東葛人的視点

ITを中心にインダストリーをウォッチ

ブランド考---IBMのPC事業売却で私が驚いた事

2004-12-09 11:12:28 | ITビジネス
 全世界をあっと言わせた米IBMのPC事業の売却。私が特に驚いたのは、売却先の中国レノボグループに5年間の「IBM」ブランドの使用権を与えたことである。中国に「IBM」ブランドの巨大な橋頭堡が築けるとはいえ、他社に、しかも新興企業にブランドの使用を許すとはIBMも思いきったことをしたものだと思った。

 言うまでもなく、ブランドのマネジメントは企業にとって最重要課題だ。強いブランド力は、競合他社に対する戦略的優位を生み出す。だからこそ、多くの企業がブランド力向上に血道を挙げている。今回のディールでは、その大事なブランドを貸そうというのである。こうしたブランド貸しには、ブランド毀損という大きなリスクがある。例えば日本で二束三文の自転車が、欧州の有名自動車メーカーのブランドを付けて売られており、このメーカーのブランド毀損に大きく貢献している。

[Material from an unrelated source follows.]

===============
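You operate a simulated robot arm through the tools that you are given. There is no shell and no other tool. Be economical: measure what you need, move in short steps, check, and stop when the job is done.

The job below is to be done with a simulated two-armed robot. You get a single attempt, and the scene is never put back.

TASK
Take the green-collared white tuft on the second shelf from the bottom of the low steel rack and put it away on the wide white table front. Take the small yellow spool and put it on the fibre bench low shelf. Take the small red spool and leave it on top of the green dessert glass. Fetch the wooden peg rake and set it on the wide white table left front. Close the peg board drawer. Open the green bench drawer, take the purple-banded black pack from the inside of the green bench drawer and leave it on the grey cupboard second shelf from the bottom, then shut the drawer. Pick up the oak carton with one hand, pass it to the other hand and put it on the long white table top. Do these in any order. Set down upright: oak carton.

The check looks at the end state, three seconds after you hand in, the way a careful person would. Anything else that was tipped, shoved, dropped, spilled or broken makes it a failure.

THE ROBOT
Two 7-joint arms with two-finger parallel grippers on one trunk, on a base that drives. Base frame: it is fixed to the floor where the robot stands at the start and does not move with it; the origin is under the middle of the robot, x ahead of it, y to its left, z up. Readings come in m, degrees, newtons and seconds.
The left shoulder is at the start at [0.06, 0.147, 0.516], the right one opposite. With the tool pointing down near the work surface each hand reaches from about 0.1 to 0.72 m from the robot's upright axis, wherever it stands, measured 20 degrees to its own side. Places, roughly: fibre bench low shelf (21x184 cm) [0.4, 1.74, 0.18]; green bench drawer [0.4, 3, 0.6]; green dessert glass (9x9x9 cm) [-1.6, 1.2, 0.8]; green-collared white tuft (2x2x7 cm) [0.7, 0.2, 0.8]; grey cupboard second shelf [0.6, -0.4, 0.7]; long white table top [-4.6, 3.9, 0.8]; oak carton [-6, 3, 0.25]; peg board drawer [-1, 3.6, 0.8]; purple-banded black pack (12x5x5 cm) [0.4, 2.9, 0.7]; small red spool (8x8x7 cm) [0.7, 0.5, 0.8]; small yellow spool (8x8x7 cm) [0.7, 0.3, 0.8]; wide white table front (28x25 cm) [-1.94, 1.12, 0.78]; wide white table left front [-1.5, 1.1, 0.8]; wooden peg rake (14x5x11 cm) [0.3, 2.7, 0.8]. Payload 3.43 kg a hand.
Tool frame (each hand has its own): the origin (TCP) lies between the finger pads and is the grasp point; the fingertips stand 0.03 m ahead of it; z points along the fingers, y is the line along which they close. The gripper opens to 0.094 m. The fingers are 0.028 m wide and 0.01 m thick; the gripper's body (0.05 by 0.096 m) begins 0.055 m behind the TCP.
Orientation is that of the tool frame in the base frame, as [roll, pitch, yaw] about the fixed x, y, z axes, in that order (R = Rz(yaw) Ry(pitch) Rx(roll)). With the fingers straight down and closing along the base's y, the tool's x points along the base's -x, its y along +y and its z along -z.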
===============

 だから私は最初、IBMのブランド貸しに驚いたのだ。しかし、よくよく考えてみれば、ブランドの高度活用としてすごい一手なのかもしれない。まず、PCは完璧にコモディティであり、企業が使うスペックのものは、誰が作ろうが、誰が売ろうが、ハード的には何の違いもない。「IBM」ブランドの価値向上に何の貢献もしない代わりに、PCというハード・レベルでは他社にブランド貸ししても、ブランド毀損のリスクは小さいわけだ。

 しかもIBMは、「IBM」ブランドのPCの保守サービスを提供し続けるという。サービスこそユーザーにとっての付加価値だが、このサービスという目に見えない価値は「IBM」ブランドの付いたPCにひも付けされた明示的な形で提供され続ける。既存の市場だけでなく、巨大な中国市場で「IBM」ブランドの付いたPCが普及するに従い、サービスを付加価値とする「IBM」ブランドも急速に広まっていく。それはIBMの事業の本丸、基幹系システムでのソフト・サービス事業に絶大な貢献をする露払いになるだろう。

 ちょっと抽象的に書きすぎたが、このディールはブランドの観点から見ても、IBMには美味しい選択のようだ。しかしそれにしても、欧米と中国という「グローバル三国志」の構図がはっきりしてくる中で、IBMが打った布石はすごいというしかない。日本企業でもトヨタ、日産、ソニー、ホンダのようにこうした大立ち回りを演じることができる企業はあるが、IT分野では・・・。いかん、いかん、いつもの繰り言になるので、このへんで止めておこう。